In accordance with the Basel-III liquidity implementations, a “liquidity coverage ratio quantitative impact study” is carried out in line with the “Regulation on Measurement and Evaluation of Liquidity Adequacy of Banks” which was published by the BRSA. Additionally, studies related to the Liquidity Coverage Ratio and Net Stable Funding Rate are delivered to the Basel Committee in 6-month periods through the BRSA.
Credit Risk
Credit risk management involves regulating the Bank’s credit risk exposure and defining, measuring, monitoring, controlling and reporting these risks.
The process of statutory reporting in compliance with the Basel II Standard Approach that began as of 1 July 2012 as prescribed by the Basel II rules published on 28 June 2012 continued in 2013 as well. Accordingly, the amount of credit risk which is calculated is reported to the BRSA monthly on a solo basis and quarterly on a consolidated basis.
The Bank established the Company Assessment Model so that related units are able to determine the creditworthiness of customers in the Commercial, Corporate and Entrepreneurial segments, and the Scoring Model for establishing the creditworthiness of its customers in the Retail segment. Validation is carried out to measure the accuracy and performance of these models using statistical methods. In order to also allow the use of advanced measurement methods to calculate the amount of credit risk, work is carried out on the results of the said scoring models.
Credit risk limits, which are approved by the Board of Directors, have been determined on the basis of customer segments; these limits are monitored on a monthly basis and the risk-weighted assets that the Bank is able to carry on the basis of segments are restricted with these limits.
Market Risk
With a view to revealing the market risks that the Bank may be exposed to, risk measuring and monitoring are carried out, the results of which are taken into consideration in the Bank’s strategic decision-making process.

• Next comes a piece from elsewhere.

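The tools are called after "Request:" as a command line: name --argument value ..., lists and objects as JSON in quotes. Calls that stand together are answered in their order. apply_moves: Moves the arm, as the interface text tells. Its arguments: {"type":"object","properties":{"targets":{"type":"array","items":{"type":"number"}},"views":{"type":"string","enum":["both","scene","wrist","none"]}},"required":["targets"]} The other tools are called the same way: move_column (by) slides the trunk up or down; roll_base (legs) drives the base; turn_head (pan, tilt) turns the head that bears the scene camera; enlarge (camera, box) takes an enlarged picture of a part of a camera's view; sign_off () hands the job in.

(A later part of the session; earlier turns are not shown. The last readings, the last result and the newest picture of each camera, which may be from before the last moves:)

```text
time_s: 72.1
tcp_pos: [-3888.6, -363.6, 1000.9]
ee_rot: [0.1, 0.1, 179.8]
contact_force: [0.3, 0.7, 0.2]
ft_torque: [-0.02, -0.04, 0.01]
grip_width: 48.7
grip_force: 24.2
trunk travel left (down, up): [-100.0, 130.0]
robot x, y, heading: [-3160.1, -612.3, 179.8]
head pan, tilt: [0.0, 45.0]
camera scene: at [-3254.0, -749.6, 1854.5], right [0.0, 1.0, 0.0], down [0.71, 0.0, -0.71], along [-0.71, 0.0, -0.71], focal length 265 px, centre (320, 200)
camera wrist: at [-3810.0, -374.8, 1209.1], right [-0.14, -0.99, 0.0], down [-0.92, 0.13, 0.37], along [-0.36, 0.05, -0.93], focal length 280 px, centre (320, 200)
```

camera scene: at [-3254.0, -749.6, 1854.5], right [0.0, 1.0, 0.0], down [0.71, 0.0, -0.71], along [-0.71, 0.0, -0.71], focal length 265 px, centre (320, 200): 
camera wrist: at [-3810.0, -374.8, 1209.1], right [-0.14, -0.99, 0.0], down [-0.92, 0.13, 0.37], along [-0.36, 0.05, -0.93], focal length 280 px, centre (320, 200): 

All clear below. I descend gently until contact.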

In the market risk control process, the market developments that affect the current values of “portfolios subject to market risk”, which is determined in line with the Bank’s trading strategy, are monitored at least on a daily basis, and the impact of ordinary or extraordinary downward and upward moves in the markets on the portfolio is analyzed.

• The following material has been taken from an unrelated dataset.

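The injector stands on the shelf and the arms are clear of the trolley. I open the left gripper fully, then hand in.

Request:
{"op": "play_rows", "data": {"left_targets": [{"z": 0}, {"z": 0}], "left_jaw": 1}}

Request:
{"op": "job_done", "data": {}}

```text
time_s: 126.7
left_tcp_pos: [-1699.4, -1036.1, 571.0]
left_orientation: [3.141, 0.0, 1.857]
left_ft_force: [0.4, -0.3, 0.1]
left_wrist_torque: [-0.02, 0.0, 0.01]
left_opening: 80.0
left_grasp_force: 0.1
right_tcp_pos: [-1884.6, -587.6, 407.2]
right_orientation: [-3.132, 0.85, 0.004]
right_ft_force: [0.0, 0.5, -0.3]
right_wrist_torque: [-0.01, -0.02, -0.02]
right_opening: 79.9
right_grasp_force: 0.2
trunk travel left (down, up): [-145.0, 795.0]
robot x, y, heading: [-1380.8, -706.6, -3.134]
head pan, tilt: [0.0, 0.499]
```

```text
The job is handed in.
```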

In an attempt to prevent the Bank’s financial strength from being significantly affected by increased volatility in the markets in the course of its day-to-day activities, signal values in the early warning system are monitored and risk levels are restricted within limits.
The amount of market risk to be included in the legal capital adequacy ratio is calculated and reported by using the standardized method. The market risk is measured on a daily basis using the VaR-based internal method employed in addition to the standardized method, which has been assessed and endorsed for suitability within the framework of international best practices by an independent consultancy firm.
Operational Risk
Operational risks incurred throughout the Bank are tracked by means of the Operational Risk Loss Data Base. The amount of capital required to cover operational risks is calculated according to the Basic Indicator Approach.
Our Bank initiated work to set up the integrated risk mainframe within the scope of COBIT. A database of Information Technology risks was set up, through which the risks that were found and the actions taken to tackle them are monitored.
Our Bank’s Business Continuity Plan has been revised and a “Business Impact Analysis” was conducted which evaluated probable risks that could be caused by potential interruptions in operations and their potential impacts.
To ensure a continuity of services obtained from companies to which support services are outsourced, the Bank started assessing the risks that might arise from service procurement within the scope of the Regulation on the Outsourcing of Support Services by Banks published by the BRSA.
An Operational Risk Map has been prepared for use in the Internal Control audit program for the purpose of establishing the risk levels of the Bank’s branches.
Balance Sheet Risks
To reveal the liquidity risk and the interest rate risks arising from banking accounts that the Bank may be exposed to, risk measurement and monitoring are carried out, the results of which are taken into consideration in the Bank’s strategic decision-making process.
Compliance with statutorily-mandated ratios pertaining to the interest rate risk incurred on liquidity and banking institutional accounts is monitored. In addition, equivalent primary liquid reserve levels that will allow the Bank to pursue its normal day-to-day activities as well as CBRT liquidity facilities that can be used to fulfill unexpected liquidity needs and secondary reserves that have the potential to be liquidated with low price risk; monitoring borrowing facilities from organized markets and thus tracking free capital levels. In addition, scenario and sensitivity analyses are carried out within this framework.
In interest rate risk control of banking accounts, analyses and monitoring are carried out on ratio and maturity mismatches between fixed and variable interest rate funds and placements, as well as in behavioral finance and contractual maturities of assets and liabilities, and into the effects that probable downward or upward changes in interest rates, either ordinary or extraordinary, will have on the current value of the assets or liabilities. Turkish lira and foreign currency interest margins are also watched closely.
In order to prevent our financial strength from being significantly affected by increased volatility in the markets and potential mismatches in cash inflows and outflows during the course of our day-to-day activities, signal values in the early warning system are monitored and risk levels are restricted within limits.